*Requirement*
Count how many lines mention the word "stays". Write that number alone.

*Collected material*
####################
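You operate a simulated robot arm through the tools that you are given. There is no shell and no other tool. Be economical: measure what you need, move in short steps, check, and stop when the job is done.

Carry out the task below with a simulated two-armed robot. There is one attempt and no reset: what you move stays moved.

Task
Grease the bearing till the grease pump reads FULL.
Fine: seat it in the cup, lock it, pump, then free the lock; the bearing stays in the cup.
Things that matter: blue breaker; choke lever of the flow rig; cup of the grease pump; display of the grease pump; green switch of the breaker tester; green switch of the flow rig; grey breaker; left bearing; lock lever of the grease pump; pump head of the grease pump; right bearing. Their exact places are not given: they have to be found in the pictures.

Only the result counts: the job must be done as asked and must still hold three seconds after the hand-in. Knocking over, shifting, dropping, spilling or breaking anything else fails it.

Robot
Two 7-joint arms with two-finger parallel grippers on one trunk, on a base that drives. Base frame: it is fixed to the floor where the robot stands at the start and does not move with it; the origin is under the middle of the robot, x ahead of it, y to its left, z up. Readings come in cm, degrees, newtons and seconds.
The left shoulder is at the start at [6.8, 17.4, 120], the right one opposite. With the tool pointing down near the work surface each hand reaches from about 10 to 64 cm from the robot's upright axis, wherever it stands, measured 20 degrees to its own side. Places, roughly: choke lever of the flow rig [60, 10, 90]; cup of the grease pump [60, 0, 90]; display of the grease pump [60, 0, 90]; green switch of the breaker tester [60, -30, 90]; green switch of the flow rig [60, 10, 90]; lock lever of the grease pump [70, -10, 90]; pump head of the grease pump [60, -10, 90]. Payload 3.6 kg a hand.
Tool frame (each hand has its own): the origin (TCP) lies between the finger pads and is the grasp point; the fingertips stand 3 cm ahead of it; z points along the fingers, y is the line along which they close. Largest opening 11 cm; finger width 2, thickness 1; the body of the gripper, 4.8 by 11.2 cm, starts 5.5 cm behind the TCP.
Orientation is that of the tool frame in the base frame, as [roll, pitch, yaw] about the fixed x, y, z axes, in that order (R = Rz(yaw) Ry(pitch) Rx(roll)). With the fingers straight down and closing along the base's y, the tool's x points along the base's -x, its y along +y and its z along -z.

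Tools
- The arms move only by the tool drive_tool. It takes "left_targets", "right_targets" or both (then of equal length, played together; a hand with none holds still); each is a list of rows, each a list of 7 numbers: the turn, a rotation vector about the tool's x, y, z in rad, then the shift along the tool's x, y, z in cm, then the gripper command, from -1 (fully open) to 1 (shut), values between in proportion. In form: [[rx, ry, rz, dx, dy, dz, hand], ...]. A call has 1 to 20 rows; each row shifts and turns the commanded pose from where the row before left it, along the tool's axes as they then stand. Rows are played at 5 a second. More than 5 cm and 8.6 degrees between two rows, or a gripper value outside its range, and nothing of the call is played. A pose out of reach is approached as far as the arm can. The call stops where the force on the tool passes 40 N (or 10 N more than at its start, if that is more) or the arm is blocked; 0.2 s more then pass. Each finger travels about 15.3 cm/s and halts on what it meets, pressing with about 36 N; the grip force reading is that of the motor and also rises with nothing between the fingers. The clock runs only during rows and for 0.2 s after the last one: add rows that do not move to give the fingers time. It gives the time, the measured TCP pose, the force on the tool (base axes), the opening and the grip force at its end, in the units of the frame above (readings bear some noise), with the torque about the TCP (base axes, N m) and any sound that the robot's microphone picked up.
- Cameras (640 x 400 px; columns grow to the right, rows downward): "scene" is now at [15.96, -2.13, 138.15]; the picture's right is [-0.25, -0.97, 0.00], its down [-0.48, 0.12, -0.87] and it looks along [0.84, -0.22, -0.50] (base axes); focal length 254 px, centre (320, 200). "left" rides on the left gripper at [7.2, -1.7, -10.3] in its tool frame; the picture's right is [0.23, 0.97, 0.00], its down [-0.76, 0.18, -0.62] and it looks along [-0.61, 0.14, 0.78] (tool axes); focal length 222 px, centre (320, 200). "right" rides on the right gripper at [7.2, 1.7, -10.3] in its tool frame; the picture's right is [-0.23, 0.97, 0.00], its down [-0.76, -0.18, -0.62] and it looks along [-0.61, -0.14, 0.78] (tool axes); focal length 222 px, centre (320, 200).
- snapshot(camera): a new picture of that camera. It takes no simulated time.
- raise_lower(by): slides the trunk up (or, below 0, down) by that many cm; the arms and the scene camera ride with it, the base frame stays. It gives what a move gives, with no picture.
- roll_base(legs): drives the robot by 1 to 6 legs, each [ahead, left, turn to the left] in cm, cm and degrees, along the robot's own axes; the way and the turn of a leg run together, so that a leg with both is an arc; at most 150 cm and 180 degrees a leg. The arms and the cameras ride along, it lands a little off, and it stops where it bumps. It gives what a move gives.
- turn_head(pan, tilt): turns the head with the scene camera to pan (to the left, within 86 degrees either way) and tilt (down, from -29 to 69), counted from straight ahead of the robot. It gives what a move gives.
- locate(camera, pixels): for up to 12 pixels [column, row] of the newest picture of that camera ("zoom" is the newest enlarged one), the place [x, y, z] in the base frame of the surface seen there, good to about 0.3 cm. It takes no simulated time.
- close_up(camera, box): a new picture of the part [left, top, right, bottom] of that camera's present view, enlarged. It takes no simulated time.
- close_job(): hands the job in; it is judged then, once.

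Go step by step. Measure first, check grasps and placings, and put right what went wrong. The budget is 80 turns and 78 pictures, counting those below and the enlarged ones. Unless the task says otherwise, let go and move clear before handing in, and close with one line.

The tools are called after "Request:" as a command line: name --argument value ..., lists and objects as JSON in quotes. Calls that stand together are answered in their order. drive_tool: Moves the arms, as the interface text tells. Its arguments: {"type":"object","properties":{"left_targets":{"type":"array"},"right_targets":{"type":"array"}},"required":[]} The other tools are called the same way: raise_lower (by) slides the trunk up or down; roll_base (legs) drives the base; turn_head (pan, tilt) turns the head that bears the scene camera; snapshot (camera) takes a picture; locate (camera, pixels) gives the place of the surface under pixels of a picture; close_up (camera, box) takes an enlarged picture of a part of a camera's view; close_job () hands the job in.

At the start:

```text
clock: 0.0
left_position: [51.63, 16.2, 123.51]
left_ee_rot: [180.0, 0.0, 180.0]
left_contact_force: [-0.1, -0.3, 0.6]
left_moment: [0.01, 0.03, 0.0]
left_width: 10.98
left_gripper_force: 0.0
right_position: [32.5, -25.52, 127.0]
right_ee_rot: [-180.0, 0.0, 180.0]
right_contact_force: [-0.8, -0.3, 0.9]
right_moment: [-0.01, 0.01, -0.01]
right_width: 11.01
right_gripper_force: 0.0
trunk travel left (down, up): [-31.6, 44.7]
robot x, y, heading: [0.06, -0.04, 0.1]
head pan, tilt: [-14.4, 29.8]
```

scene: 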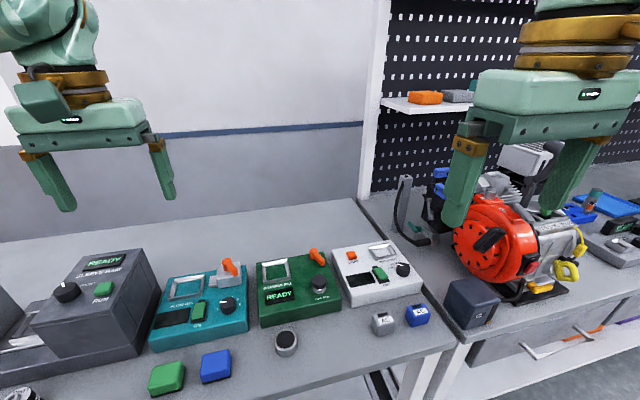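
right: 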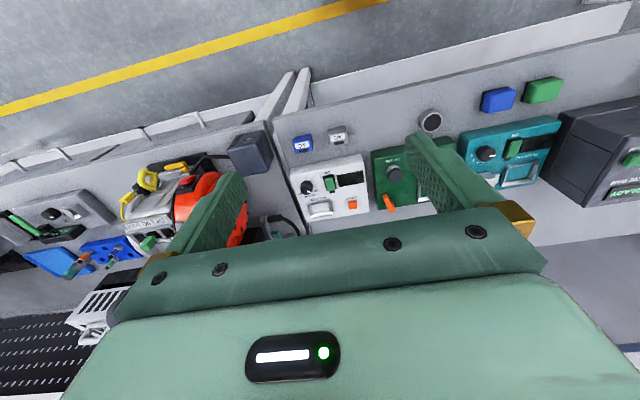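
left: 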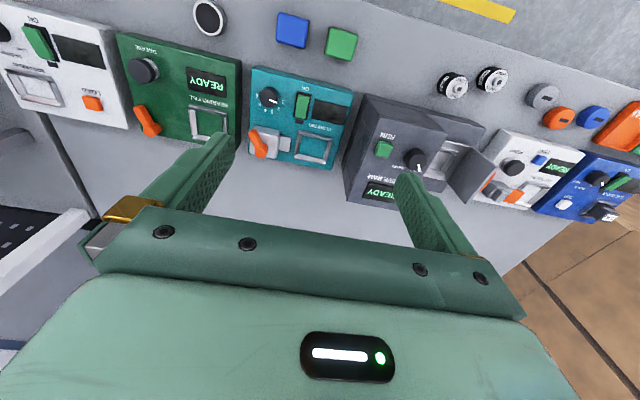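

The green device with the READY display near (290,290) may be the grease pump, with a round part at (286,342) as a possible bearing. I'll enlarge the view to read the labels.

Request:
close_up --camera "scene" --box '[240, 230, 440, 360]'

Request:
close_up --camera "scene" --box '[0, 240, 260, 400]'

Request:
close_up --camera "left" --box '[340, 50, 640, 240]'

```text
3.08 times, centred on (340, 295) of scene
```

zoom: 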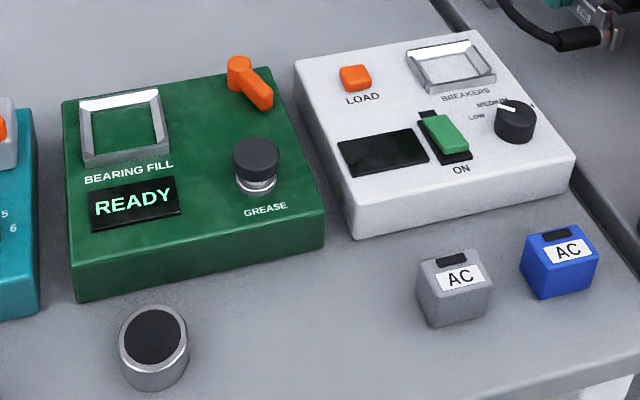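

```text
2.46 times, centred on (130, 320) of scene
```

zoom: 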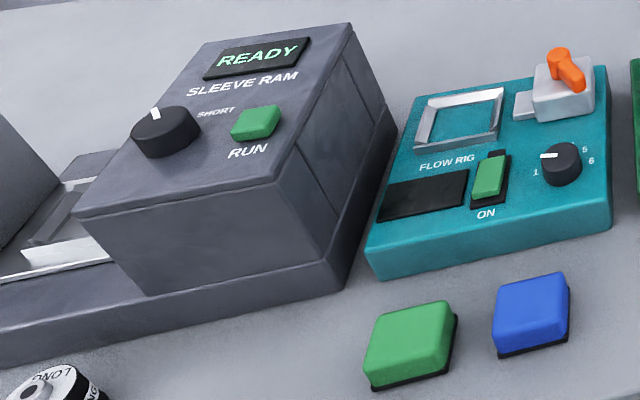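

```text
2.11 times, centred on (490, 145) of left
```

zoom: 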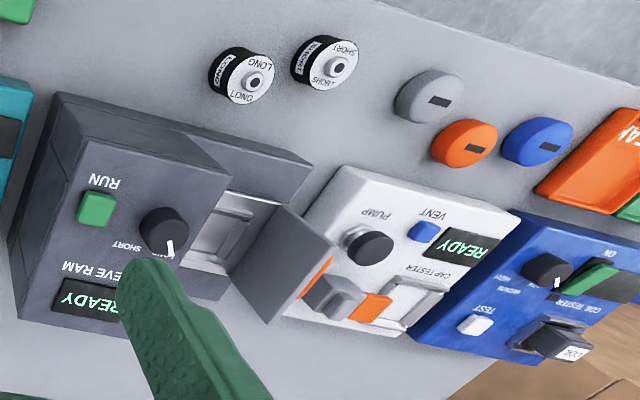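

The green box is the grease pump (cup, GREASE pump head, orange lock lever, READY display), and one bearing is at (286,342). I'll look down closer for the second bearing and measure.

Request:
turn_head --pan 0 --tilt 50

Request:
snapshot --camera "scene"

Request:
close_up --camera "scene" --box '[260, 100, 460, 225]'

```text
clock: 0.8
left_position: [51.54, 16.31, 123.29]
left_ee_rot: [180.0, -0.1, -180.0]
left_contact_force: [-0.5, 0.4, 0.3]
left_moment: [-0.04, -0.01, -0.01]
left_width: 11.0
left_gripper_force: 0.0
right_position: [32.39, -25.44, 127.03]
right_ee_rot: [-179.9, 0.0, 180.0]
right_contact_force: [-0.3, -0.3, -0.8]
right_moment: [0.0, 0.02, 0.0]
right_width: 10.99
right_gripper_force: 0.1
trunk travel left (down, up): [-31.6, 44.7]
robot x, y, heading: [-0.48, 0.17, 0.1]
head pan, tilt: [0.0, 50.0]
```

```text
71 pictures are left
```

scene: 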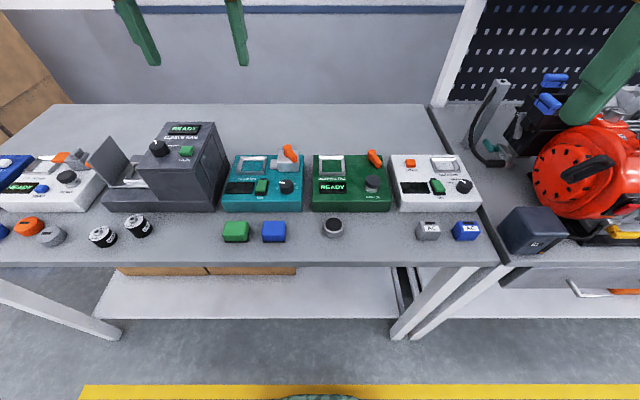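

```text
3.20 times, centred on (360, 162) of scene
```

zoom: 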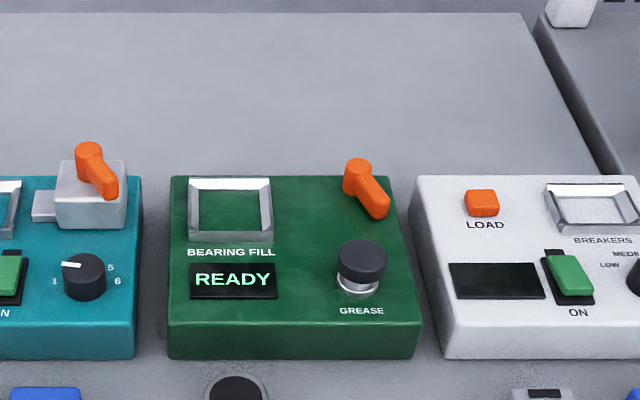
####################
*Finished exercise*
3